One solution that has been gaining traction is to use fiber optic cable to cross the base insulator. Under such a scheme, transceivers are placed both at tower and ground potential with the non-conducting glass used for the bridge. Accommodations still have to be made for equipment power on the tower side, although with lighting chokes or Austin transformers, it is easily accomplished.


Of course, before anything is added to an AM tower, a structural analysis should be performed.

In many cases, AM towers were engineered to be essentially naked. As a result, many times there is no opportunity under current standards to add things to a tower and still comply with loading limits.

Sometimes, analysis under the standard in effect at the time the tower was constructed is possible; however, if the additions would result in a greater than five-percent change in the loading, compliance with the current revision will be required. This may preclude cost-effective use of the site.

Finally, it is also important to remember that the addition of items to elements in a directional array bring in their own set of complexities. The addition of antennas and line will require a partial proof or remodeling, if applicable. These additions will also affect the self impedance of the tower, which will be different from the drive point impedance. Thus, any adjustments or apparatus used needs to take into account these differences, as well as differences that may occur between different patterns in the same array.

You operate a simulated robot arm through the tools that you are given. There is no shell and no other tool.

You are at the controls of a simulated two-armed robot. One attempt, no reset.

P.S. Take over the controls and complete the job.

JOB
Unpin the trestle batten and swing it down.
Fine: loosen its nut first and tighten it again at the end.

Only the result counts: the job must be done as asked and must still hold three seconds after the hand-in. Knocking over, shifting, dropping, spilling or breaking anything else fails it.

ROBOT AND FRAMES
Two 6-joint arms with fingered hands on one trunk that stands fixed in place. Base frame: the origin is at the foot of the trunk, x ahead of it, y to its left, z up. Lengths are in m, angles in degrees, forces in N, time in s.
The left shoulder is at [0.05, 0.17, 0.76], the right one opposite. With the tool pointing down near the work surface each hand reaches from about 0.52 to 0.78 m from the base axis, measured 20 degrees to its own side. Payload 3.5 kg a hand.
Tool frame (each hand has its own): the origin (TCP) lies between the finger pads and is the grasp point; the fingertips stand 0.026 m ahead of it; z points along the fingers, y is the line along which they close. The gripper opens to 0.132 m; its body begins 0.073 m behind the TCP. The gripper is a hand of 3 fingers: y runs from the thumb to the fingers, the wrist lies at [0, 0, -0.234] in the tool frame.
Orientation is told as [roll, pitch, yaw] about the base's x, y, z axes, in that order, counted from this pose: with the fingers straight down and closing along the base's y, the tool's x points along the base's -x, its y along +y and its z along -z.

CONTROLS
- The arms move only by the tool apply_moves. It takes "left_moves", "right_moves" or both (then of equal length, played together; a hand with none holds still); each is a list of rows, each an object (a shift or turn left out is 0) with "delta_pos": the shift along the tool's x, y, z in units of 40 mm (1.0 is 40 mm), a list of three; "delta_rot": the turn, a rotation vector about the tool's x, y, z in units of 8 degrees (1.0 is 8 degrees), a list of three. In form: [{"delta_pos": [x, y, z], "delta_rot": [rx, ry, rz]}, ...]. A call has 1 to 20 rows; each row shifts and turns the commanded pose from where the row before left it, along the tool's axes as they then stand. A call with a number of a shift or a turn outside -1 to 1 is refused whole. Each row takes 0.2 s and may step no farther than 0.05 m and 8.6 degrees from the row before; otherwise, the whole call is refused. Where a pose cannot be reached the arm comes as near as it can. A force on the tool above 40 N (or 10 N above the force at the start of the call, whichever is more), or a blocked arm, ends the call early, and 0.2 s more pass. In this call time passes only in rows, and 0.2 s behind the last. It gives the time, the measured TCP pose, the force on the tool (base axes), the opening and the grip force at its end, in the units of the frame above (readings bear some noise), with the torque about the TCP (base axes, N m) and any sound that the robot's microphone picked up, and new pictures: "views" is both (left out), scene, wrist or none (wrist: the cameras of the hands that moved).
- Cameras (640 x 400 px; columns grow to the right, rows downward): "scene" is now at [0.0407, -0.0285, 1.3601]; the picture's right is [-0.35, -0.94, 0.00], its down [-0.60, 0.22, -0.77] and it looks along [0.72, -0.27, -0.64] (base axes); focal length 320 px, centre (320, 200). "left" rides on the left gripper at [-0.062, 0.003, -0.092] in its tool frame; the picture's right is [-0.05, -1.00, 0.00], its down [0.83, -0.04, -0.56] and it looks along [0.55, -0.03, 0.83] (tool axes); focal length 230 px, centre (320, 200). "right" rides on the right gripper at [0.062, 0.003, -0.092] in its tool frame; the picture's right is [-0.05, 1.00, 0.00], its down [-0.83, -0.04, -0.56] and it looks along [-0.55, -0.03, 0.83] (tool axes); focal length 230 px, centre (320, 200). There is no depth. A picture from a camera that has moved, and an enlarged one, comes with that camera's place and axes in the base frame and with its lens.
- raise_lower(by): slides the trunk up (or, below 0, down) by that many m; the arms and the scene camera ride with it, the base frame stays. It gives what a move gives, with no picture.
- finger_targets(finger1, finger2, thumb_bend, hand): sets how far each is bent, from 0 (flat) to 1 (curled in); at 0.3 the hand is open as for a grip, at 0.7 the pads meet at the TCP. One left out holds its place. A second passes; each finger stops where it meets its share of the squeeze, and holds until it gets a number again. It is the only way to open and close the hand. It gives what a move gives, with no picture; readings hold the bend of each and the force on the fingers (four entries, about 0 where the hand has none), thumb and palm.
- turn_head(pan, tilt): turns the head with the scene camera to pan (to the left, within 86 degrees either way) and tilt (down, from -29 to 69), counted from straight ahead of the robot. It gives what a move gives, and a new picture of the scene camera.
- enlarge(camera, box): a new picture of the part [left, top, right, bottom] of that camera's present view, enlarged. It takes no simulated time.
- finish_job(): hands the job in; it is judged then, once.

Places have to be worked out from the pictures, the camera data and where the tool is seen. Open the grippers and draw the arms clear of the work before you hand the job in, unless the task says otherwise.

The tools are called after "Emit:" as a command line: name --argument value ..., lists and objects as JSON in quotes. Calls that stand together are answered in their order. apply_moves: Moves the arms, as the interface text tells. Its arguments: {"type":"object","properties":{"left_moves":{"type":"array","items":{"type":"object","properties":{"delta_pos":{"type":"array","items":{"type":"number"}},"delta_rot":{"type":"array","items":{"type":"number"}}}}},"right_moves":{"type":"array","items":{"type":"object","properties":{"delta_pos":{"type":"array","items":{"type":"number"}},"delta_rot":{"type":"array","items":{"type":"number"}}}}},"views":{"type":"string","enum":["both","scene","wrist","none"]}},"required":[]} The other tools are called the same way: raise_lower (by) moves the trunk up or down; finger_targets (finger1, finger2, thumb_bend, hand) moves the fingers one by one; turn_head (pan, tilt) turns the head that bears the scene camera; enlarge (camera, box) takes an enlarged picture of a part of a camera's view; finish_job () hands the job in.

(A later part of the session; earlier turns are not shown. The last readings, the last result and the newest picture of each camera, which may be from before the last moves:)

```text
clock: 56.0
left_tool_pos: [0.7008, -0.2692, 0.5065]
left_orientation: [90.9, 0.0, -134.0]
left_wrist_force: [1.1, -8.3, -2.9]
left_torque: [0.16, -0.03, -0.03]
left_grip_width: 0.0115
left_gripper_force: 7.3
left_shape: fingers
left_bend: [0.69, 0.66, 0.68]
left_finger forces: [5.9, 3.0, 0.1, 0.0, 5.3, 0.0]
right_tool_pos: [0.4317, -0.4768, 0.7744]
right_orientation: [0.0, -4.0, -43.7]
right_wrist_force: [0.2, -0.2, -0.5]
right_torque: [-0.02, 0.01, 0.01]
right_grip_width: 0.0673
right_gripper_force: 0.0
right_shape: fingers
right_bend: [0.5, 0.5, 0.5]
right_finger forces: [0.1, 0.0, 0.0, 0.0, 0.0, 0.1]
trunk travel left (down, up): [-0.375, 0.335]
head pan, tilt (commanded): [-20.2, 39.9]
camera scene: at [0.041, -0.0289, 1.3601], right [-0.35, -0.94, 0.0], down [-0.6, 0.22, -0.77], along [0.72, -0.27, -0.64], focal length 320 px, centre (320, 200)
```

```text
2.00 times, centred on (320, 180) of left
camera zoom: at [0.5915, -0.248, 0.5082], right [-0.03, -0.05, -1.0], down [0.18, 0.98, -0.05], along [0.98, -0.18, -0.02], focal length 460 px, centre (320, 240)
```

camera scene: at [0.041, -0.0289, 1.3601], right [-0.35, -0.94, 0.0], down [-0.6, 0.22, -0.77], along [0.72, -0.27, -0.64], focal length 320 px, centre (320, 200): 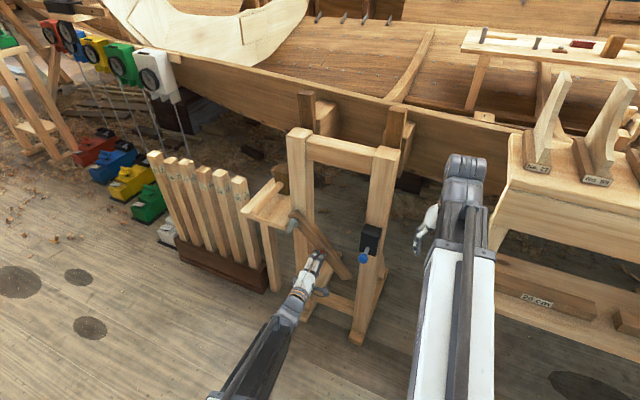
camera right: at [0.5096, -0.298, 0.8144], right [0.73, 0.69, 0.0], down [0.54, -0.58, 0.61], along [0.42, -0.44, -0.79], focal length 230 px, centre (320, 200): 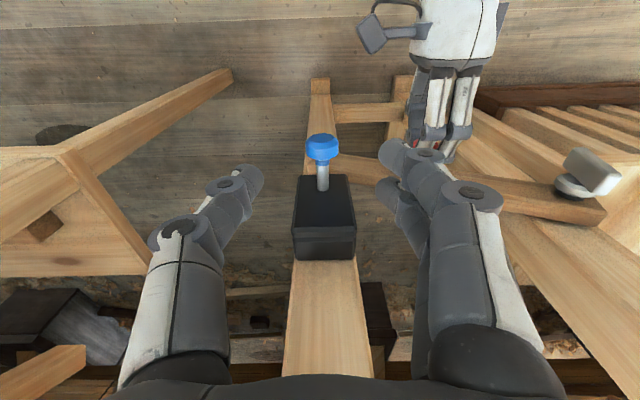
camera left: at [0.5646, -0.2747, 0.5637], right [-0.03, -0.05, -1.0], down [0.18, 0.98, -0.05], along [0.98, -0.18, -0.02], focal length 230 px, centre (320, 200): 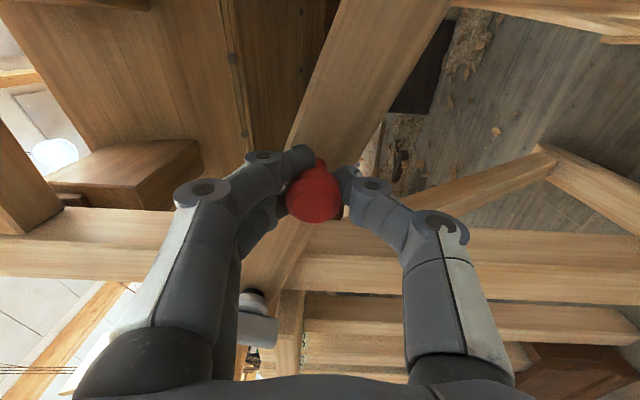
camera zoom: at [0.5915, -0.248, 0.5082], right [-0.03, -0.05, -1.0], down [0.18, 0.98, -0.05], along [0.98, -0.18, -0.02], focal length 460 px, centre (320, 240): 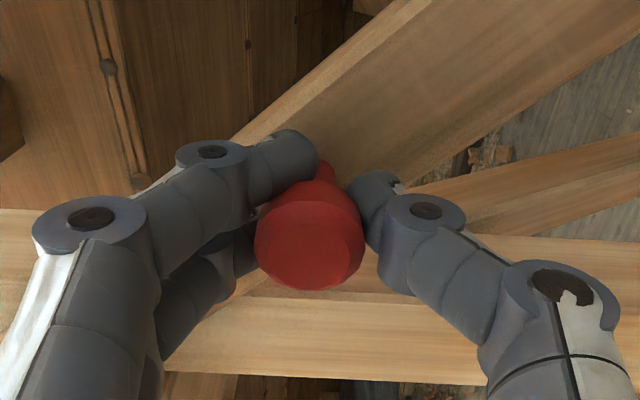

Using an AM site for additional communication services can be a very attractive option. Many times, AM antennas are located in areas where it is difficult or impossible to erect other new structures. Additionally, the presence of a developed site can be cost-effective for carriers and others seeking co-location.

Co-location also tends to quell the vociferous beefs of the NIMBY (Not In My Backyard) and BANANA (Build Absolutely Nothing Anywhere Near Anything) crowds, which is always good.

For the broadcaster, the benefit is a newfound revenue stream, which if engineered properly, results in minimal headache or problems for the existing AM operation.